Written instruction
Filter the lines below, copying only those with the string "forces".
____ Recorded data
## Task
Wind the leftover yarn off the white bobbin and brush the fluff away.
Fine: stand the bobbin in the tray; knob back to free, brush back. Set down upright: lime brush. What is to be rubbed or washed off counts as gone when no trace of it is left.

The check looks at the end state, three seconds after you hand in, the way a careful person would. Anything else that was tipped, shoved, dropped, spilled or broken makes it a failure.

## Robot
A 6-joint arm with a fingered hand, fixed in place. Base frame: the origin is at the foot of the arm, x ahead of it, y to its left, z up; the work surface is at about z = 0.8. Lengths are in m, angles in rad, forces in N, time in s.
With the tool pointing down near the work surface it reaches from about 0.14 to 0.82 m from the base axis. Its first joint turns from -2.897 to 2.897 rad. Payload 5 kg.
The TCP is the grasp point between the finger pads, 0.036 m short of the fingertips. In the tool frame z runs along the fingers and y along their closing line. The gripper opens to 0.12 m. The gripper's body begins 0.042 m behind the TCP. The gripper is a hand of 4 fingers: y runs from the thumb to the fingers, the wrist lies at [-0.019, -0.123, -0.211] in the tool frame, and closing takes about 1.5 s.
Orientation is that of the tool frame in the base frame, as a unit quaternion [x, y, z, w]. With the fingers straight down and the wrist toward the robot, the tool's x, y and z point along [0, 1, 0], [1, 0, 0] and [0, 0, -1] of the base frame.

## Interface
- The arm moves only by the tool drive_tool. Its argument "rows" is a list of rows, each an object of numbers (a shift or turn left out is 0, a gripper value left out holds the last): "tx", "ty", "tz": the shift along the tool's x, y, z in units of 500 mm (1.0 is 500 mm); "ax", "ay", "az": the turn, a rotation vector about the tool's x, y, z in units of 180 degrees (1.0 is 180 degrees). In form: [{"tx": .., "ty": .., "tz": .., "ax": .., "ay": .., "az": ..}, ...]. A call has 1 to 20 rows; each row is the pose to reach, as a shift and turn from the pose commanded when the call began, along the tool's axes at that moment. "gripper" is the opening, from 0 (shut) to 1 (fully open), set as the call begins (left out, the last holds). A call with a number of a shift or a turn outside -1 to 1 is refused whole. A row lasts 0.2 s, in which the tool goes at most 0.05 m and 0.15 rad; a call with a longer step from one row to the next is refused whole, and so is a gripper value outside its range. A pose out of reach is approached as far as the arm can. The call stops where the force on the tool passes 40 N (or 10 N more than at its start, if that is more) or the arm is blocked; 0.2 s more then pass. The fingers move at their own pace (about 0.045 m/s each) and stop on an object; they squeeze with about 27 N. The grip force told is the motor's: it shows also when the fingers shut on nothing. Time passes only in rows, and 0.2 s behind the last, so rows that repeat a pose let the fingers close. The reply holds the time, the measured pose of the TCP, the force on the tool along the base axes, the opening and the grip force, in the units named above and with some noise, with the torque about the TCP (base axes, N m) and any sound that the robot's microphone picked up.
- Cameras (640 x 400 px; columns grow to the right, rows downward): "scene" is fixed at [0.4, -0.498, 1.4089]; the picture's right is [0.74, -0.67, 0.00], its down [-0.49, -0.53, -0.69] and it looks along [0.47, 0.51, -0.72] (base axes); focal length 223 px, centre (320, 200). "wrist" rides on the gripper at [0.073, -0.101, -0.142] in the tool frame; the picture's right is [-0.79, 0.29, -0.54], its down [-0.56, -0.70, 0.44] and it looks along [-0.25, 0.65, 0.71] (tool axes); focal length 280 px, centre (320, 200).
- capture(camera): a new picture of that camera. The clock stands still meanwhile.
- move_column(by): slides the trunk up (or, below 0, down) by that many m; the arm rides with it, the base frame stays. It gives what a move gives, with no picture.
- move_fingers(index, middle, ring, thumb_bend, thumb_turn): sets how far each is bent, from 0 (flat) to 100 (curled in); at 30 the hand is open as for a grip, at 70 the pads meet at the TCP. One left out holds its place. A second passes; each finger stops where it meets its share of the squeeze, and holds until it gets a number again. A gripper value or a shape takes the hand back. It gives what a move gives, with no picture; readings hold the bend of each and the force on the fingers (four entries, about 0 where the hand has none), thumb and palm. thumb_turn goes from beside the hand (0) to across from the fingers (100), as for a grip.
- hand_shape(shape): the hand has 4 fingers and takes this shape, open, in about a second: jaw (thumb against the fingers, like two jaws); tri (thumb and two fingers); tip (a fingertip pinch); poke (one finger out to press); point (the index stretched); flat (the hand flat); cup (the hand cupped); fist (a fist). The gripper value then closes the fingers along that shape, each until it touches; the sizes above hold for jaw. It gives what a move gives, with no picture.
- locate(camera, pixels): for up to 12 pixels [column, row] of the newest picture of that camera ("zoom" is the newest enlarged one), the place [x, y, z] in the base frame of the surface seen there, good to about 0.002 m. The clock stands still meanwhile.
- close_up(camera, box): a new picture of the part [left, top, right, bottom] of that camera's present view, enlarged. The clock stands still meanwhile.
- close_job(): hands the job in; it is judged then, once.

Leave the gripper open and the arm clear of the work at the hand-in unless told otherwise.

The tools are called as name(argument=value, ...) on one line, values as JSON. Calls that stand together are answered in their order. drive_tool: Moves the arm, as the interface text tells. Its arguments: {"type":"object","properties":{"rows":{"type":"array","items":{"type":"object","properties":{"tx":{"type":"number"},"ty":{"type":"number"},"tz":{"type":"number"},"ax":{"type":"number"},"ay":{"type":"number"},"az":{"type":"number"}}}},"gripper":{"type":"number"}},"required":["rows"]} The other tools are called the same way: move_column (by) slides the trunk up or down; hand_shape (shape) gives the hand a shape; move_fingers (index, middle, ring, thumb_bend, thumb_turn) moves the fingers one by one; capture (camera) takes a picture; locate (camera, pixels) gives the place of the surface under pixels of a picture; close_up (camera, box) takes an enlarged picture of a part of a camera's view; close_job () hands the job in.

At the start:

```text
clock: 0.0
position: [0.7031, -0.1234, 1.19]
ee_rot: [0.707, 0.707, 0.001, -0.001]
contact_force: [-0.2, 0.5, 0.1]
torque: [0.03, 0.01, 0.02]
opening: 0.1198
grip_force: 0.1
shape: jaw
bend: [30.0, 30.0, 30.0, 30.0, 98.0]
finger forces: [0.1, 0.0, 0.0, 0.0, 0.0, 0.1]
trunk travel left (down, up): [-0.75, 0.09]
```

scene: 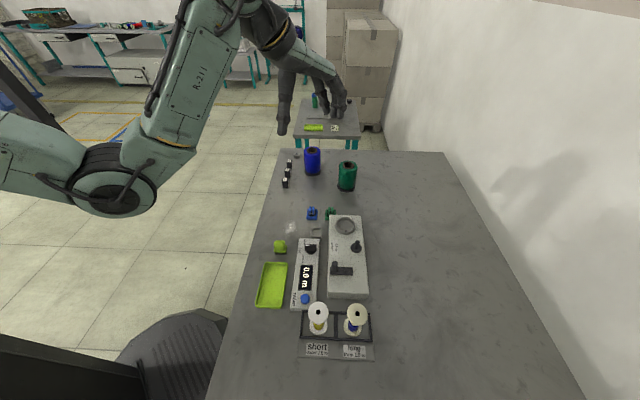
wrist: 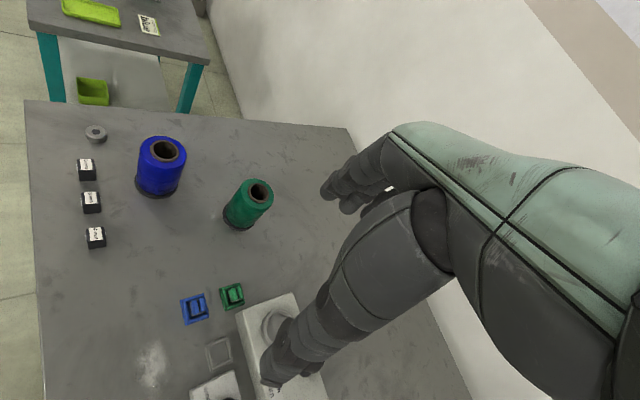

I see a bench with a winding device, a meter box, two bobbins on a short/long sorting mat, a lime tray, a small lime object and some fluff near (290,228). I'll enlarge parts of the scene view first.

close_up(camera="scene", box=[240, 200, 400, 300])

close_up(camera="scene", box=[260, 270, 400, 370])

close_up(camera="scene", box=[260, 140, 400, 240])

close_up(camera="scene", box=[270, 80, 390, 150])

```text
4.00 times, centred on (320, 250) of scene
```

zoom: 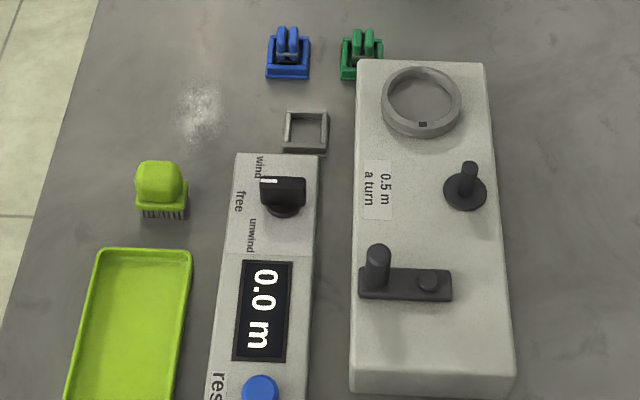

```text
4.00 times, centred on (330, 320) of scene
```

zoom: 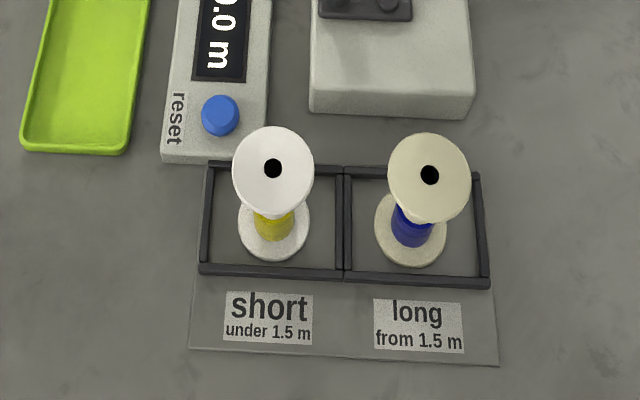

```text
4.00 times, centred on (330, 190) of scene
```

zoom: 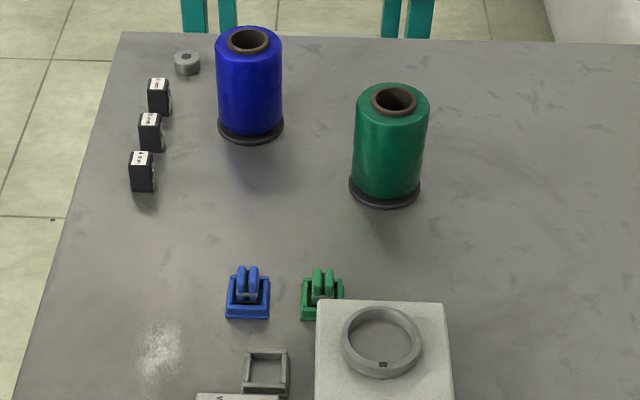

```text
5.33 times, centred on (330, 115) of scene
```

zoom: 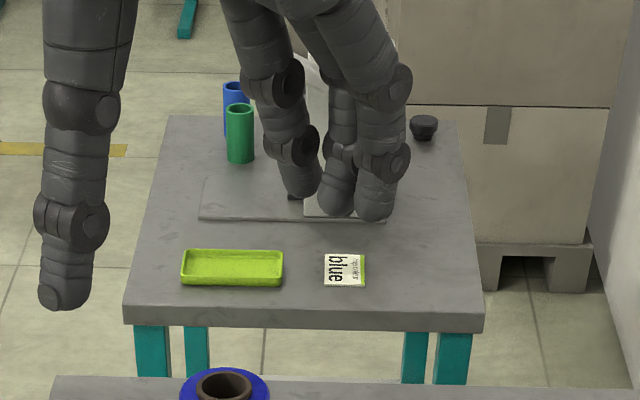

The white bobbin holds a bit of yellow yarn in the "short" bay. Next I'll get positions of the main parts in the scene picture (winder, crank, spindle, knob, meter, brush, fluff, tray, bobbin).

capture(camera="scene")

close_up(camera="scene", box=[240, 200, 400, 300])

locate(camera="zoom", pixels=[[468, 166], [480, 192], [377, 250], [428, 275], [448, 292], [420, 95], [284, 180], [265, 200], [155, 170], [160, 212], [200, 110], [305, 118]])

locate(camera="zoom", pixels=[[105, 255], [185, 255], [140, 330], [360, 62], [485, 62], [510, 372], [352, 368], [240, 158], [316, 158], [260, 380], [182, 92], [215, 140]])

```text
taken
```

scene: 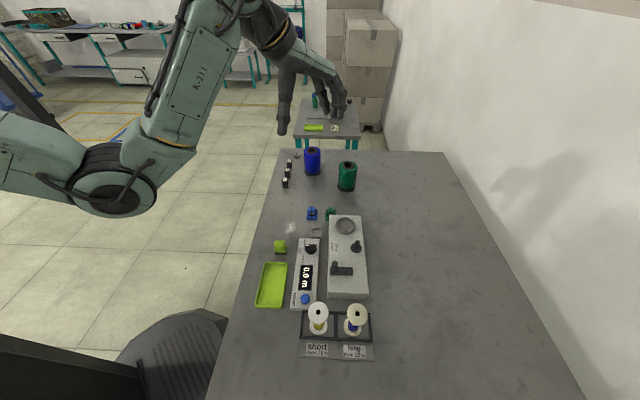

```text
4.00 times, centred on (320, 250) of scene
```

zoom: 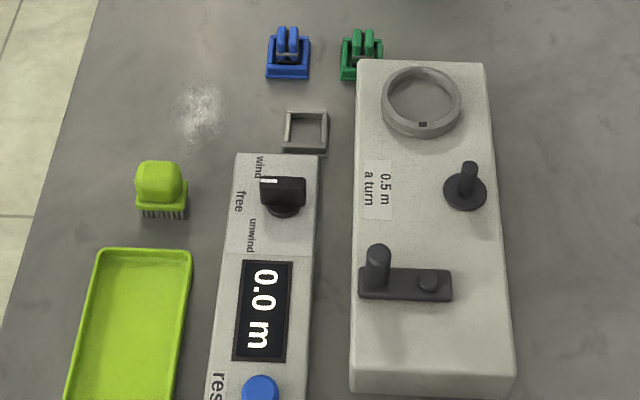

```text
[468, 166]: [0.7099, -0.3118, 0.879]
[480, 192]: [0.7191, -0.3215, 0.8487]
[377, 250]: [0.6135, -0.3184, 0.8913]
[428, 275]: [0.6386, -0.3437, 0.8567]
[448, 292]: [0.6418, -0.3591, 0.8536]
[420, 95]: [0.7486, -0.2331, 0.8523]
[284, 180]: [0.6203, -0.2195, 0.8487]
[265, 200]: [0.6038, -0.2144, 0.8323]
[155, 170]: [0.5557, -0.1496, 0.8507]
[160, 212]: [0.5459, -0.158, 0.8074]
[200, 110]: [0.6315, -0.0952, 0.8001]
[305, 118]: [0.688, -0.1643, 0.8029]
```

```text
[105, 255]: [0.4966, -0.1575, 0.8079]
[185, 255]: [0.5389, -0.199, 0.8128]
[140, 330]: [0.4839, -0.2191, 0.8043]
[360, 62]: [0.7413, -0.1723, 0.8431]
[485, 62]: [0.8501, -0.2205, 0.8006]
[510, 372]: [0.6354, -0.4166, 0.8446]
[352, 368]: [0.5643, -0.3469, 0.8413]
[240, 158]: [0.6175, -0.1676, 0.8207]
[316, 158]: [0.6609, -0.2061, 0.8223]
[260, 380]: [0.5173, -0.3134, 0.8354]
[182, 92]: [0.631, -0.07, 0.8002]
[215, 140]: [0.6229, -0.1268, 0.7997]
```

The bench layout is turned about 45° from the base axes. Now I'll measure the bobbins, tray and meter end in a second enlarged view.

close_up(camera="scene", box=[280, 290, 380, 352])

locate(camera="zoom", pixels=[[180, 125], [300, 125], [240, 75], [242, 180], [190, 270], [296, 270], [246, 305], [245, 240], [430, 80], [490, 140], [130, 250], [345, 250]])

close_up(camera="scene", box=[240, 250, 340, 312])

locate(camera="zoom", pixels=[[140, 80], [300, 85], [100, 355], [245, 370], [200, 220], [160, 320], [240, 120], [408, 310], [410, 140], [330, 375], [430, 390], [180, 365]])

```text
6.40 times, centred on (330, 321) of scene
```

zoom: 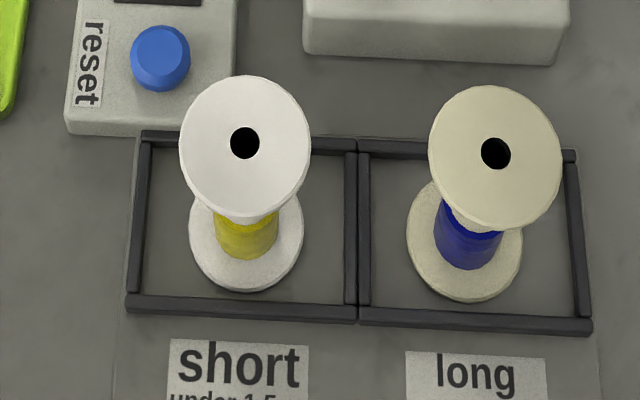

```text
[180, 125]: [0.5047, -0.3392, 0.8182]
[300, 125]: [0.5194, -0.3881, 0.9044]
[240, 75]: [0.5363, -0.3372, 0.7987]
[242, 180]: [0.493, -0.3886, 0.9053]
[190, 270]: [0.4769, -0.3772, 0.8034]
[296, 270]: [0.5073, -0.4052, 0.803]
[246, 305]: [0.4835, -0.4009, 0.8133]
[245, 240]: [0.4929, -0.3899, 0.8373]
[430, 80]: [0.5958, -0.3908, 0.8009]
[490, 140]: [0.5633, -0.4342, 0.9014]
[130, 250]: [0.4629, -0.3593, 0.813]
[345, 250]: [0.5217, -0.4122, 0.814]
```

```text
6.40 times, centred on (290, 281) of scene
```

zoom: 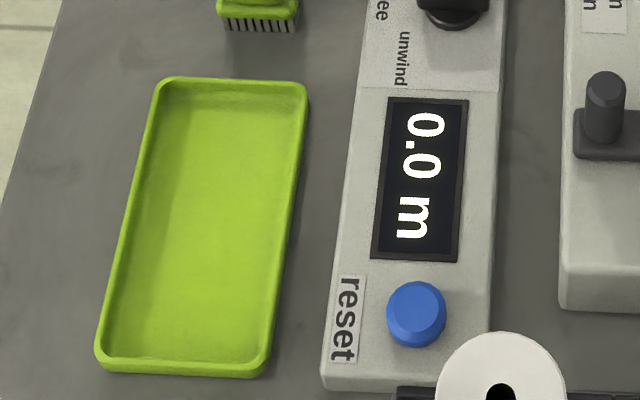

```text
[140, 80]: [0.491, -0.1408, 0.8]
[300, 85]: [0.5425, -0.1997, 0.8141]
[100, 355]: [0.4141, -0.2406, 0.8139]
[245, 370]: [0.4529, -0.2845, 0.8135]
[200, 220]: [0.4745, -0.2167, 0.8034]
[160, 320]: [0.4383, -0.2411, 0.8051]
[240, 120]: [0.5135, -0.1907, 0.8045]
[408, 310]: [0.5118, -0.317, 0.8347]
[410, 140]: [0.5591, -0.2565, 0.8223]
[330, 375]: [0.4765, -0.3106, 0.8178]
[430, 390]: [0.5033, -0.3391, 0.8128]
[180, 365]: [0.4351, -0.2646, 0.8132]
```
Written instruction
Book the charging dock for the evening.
________
The output
A 6-joint arm with a fingered hand, fixed in place. Base frame: the origin is at the foot of the arm, x ahead of it, y to its left, z up; the work surface is at about z = 0.8. Lengths are in m, angles in rad, forces in N, time in s.
finger forces: [0.1, 0.0, 0.0, 0.0, 0.0, 0.1]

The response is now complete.